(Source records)

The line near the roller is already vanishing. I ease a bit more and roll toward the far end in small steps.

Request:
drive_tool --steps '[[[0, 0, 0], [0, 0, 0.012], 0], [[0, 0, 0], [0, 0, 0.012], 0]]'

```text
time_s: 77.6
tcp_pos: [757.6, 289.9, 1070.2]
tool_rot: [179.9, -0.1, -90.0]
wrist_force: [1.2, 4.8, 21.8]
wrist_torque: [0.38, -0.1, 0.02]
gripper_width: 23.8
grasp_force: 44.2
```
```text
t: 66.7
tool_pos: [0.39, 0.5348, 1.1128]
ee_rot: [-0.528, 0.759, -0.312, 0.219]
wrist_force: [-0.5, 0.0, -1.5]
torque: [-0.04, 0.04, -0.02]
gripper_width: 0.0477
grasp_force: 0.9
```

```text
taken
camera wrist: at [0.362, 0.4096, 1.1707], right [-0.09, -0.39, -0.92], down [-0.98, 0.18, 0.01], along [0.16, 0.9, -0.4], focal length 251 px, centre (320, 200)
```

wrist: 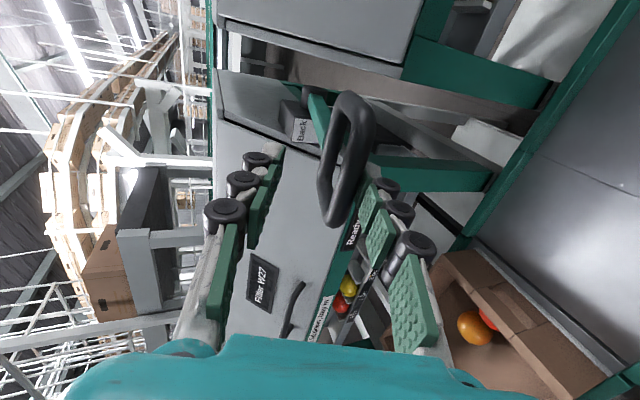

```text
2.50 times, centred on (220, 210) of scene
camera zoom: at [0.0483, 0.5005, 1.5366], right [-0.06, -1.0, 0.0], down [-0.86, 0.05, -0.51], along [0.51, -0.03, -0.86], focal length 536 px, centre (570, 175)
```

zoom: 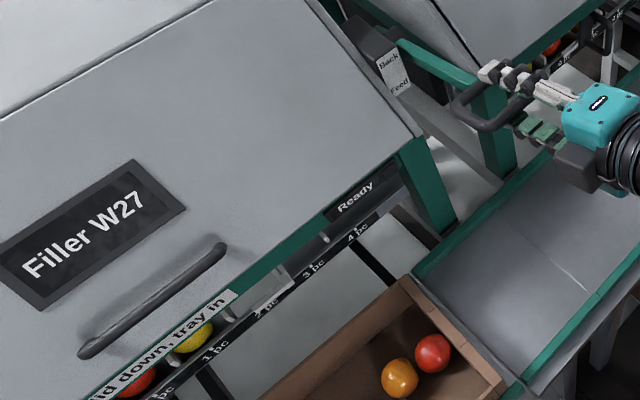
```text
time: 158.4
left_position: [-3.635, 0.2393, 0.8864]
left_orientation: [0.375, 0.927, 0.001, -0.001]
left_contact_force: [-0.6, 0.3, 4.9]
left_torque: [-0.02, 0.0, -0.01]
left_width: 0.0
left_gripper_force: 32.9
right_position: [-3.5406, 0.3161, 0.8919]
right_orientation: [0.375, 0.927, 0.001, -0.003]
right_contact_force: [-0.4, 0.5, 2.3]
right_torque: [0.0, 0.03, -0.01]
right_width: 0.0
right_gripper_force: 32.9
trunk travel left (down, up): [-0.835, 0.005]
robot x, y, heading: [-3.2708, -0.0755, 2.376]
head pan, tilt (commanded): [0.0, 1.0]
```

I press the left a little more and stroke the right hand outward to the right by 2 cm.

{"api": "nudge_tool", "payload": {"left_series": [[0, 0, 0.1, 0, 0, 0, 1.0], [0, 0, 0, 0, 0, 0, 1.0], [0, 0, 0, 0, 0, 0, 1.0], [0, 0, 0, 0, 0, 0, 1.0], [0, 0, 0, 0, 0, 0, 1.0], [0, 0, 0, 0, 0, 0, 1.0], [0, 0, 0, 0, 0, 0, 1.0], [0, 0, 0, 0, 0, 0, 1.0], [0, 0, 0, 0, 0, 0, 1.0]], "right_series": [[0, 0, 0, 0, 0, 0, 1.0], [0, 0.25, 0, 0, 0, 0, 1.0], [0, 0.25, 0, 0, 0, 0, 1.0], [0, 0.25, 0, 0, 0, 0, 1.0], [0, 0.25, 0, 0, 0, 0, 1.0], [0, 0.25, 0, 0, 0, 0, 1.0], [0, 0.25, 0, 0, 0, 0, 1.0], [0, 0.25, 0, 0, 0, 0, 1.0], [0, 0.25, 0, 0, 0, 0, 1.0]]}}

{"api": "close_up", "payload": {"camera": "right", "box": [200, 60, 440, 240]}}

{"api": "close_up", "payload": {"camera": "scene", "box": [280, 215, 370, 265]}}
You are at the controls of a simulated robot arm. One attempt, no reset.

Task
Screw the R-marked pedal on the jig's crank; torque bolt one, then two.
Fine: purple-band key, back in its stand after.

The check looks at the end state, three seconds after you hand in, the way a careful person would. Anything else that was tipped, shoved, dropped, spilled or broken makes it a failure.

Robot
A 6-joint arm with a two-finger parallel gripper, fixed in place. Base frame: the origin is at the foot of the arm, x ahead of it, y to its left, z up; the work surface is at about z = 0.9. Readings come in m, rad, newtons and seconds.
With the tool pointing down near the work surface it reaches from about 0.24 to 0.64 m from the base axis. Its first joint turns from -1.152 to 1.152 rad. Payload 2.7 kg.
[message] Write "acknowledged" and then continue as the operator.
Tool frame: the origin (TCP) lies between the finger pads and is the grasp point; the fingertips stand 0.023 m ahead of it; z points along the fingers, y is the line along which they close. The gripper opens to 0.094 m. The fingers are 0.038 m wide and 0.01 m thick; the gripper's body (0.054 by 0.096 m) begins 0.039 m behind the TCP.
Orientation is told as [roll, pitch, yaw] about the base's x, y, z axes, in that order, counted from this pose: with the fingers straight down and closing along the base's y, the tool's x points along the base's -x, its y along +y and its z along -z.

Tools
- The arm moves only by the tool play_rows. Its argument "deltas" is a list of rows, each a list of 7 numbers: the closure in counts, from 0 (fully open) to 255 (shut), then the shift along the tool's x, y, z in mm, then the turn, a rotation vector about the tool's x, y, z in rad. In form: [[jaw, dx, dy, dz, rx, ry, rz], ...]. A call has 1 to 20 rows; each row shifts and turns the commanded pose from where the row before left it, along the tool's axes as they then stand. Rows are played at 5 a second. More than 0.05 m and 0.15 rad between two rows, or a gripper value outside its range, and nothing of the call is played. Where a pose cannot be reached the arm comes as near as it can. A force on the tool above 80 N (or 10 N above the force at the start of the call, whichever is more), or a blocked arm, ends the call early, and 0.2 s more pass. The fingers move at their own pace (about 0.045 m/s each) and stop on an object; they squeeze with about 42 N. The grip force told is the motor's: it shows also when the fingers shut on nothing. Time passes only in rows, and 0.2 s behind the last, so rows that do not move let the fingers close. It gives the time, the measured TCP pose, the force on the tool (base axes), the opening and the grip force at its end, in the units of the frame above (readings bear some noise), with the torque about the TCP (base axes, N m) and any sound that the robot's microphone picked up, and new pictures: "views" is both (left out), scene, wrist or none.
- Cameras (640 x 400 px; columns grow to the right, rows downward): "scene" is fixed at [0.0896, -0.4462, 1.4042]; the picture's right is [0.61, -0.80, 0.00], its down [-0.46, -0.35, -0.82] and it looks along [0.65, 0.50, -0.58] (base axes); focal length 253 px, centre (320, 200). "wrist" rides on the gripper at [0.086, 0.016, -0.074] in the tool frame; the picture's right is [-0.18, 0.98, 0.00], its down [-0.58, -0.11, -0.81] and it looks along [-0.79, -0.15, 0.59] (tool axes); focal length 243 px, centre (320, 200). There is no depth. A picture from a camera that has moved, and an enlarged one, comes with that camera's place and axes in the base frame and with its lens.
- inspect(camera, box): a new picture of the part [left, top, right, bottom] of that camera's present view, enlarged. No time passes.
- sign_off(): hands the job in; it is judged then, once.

## Given task
All lines in the listing above from the line containing "A 6-joint arm" to the line containing "as the operator.", inclusive, should be retyped exactly; no other lines should appear.

## Worked answer
A 6-joint arm with a two-finger parallel gripper, fixed in place. Base frame: the origin is at the foot of the arm, x ahead of it, y to its left, z up; the work surface is at about z = 0.9. Readings come in m, rad, newtons and seconds.
With the tool pointing down near the work surface it reaches from about 0.24 to 0.64 m from the base axis. Its first joint turns from -1.152 to 1.152 rad. Payload 2.7 kg.
[message] Write "acknowledged" and then continue as the operator.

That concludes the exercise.